On the road and bridge side, Geeslin was instrumental in connecting the county with a government surplus program resulting in the purchase of military trucks with very few miles being converted into county dump trucks.
“We’ve been able to upgrade equipment in our precinct utilizing that government program,” Geeslin shared, “buying dozers, welding equipment, and oil in bulk all at a fraction of the retail cost saving thousands of dollars.
“The equipment is reliable, and the taxpayer didn’t have to pay that premium,” he continued.
In his years on Commissioners Court, Geeslin has maintained a focus of “putting procedures in place that streamline county government and, in the long term, save our taxpayers money.”
When it comes to his favorite part of the job, Geeslin cites “making a difference.”
No doubt his timeline of service has made a difference in his family, especially considering one of his daughters followed his footsteps into the U.S. Air Force.
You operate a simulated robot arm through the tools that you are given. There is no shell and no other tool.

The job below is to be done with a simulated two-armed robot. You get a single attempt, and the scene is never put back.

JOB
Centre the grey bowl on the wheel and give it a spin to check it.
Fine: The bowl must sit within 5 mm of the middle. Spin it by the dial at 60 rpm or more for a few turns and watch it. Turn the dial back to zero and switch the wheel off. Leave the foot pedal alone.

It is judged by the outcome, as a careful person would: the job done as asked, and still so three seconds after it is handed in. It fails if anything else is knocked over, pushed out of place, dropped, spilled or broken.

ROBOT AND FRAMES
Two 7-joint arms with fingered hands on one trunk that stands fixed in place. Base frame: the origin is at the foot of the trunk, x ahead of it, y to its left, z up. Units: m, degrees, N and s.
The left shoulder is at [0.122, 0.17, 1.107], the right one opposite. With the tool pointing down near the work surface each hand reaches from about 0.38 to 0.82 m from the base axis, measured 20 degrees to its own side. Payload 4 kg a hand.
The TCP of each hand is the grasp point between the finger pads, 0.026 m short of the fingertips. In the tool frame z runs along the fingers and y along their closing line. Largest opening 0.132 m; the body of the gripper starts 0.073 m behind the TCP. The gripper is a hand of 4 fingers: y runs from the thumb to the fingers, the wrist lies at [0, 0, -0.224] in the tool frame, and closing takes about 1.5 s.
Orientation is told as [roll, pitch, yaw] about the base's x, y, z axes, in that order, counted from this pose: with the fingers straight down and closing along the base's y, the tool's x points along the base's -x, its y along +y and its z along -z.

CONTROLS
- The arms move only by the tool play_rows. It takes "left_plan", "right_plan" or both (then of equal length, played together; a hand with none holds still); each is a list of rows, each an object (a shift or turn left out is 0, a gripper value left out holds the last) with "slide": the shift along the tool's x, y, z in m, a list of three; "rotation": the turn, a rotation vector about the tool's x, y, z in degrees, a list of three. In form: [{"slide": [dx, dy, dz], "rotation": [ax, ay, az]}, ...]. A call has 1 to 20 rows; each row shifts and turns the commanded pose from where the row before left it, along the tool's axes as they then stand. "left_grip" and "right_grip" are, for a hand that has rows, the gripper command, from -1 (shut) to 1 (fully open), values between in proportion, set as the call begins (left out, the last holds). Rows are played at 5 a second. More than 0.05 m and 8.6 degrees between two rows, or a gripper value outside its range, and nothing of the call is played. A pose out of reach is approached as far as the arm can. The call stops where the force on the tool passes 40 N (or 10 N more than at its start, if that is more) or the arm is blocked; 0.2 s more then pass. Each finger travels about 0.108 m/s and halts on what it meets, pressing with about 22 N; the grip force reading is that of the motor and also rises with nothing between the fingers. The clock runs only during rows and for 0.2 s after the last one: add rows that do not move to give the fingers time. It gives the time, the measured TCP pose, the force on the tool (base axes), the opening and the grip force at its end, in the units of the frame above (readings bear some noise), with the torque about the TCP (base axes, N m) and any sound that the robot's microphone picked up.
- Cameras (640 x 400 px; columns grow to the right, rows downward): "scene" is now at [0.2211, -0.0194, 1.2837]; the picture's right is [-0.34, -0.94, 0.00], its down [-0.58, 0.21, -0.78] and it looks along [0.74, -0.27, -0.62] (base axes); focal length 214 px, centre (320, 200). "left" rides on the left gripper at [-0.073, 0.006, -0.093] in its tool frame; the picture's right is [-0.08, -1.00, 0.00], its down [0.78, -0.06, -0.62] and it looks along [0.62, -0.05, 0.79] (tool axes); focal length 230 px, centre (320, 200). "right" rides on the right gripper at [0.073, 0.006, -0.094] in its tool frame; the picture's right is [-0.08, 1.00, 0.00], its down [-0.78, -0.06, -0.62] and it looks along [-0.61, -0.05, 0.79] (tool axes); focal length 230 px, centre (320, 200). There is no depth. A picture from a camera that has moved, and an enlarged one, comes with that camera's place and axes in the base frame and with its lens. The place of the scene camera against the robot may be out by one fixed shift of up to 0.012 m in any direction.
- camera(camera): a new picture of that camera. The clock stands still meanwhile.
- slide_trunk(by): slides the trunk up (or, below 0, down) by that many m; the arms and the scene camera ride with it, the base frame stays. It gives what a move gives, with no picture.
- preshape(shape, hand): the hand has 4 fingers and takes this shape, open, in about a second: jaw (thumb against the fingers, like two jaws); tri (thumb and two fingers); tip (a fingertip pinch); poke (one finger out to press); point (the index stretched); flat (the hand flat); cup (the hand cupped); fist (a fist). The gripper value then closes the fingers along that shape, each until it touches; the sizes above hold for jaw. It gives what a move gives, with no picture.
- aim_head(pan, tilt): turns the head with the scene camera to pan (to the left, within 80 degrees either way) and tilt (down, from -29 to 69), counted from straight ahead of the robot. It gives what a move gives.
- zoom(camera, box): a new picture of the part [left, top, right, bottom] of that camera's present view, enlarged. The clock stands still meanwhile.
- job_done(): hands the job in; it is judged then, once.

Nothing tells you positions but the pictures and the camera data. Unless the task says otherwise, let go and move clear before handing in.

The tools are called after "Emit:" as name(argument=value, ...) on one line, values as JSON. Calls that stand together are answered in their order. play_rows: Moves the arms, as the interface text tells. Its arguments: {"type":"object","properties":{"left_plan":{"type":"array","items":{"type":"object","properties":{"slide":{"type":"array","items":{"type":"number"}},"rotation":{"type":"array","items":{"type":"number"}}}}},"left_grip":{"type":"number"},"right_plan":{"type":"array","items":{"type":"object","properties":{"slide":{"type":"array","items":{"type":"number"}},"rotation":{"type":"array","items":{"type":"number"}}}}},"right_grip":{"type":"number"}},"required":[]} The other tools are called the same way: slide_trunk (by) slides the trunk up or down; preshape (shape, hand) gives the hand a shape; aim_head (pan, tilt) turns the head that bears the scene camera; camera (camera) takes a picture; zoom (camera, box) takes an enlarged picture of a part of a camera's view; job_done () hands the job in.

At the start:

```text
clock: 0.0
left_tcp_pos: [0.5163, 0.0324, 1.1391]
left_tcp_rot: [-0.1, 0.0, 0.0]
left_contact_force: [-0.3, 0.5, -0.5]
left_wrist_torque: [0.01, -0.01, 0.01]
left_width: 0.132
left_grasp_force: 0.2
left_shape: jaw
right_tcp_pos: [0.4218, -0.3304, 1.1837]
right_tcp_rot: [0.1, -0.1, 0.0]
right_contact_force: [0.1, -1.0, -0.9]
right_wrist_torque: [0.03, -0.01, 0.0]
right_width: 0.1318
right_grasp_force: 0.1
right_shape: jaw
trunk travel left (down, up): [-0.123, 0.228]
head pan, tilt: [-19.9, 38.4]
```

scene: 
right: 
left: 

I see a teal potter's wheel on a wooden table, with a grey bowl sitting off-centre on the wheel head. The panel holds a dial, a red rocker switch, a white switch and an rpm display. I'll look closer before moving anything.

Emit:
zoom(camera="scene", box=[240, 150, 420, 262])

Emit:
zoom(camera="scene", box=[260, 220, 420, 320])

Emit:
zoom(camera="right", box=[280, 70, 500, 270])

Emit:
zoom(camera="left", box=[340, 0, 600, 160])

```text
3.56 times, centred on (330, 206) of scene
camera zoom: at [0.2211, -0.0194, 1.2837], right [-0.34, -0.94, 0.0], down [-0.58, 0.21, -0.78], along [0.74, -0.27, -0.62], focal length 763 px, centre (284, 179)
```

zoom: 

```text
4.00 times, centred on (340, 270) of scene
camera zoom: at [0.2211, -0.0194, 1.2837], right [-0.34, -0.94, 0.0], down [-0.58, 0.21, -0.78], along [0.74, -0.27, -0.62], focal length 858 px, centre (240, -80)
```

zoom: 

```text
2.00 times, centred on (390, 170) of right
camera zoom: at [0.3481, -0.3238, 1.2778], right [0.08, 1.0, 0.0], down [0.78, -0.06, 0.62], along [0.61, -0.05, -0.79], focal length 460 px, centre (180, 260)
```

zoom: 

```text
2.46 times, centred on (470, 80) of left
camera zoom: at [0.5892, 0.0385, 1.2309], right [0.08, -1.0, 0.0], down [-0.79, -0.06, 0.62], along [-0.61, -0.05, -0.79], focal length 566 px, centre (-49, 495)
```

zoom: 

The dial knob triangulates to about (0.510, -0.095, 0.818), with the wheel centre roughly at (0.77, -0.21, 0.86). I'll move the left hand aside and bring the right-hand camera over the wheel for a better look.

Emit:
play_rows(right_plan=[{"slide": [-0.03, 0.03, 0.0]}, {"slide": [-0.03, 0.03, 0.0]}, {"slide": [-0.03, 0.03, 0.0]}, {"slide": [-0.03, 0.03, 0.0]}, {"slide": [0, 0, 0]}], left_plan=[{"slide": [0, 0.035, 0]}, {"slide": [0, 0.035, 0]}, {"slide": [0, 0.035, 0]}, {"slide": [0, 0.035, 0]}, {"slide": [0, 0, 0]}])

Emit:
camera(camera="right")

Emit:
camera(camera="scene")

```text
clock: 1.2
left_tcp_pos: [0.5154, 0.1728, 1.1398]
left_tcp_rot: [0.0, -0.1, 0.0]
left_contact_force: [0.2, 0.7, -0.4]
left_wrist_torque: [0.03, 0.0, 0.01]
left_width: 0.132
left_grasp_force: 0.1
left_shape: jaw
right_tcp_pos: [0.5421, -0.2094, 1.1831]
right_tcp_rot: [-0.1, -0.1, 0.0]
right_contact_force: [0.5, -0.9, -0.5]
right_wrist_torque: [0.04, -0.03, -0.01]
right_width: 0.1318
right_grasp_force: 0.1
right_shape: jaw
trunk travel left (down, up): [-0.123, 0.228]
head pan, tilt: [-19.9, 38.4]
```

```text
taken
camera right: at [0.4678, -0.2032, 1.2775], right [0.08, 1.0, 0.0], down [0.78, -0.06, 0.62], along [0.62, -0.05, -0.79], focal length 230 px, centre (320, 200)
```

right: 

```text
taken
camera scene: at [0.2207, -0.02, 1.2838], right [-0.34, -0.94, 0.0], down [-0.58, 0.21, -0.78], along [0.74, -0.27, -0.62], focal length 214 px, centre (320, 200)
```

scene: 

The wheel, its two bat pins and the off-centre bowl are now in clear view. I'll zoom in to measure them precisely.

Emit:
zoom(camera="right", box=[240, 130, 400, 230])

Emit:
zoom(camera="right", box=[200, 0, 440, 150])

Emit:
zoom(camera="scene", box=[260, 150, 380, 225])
Ken and Katherine Geeslin have four children, sons Matt and John and daughters Jennifer and Malia. They are also proud grandparents of five granddaughters: Sarah Grace, Sidney Elizabeth, Ella Marie, Cora Maree and Meredith Grace. Geeslin’s daughter Jennifer is now a Major with the Massachusetts National Guard.
Finally, Geeslin’s commitment to effective and efficient communication, one of the focal point of his military and private careers, has translated into an obvious steadfastness when it comes to keeping his constituents informed; Geeslin maintains a comprehensive county web page, http://www.henderson-county.com/departments/commissioners-court/commissioner-precinct-4, complete with organizational chart, the latest road reports, community information, voting locations and more.
This type of commitment fits right in with one of the Air Force Core Values that a young Ken Geeslin memorized back in the 1960s when he put on the Air Force uniform: “Excellence In All We Do.”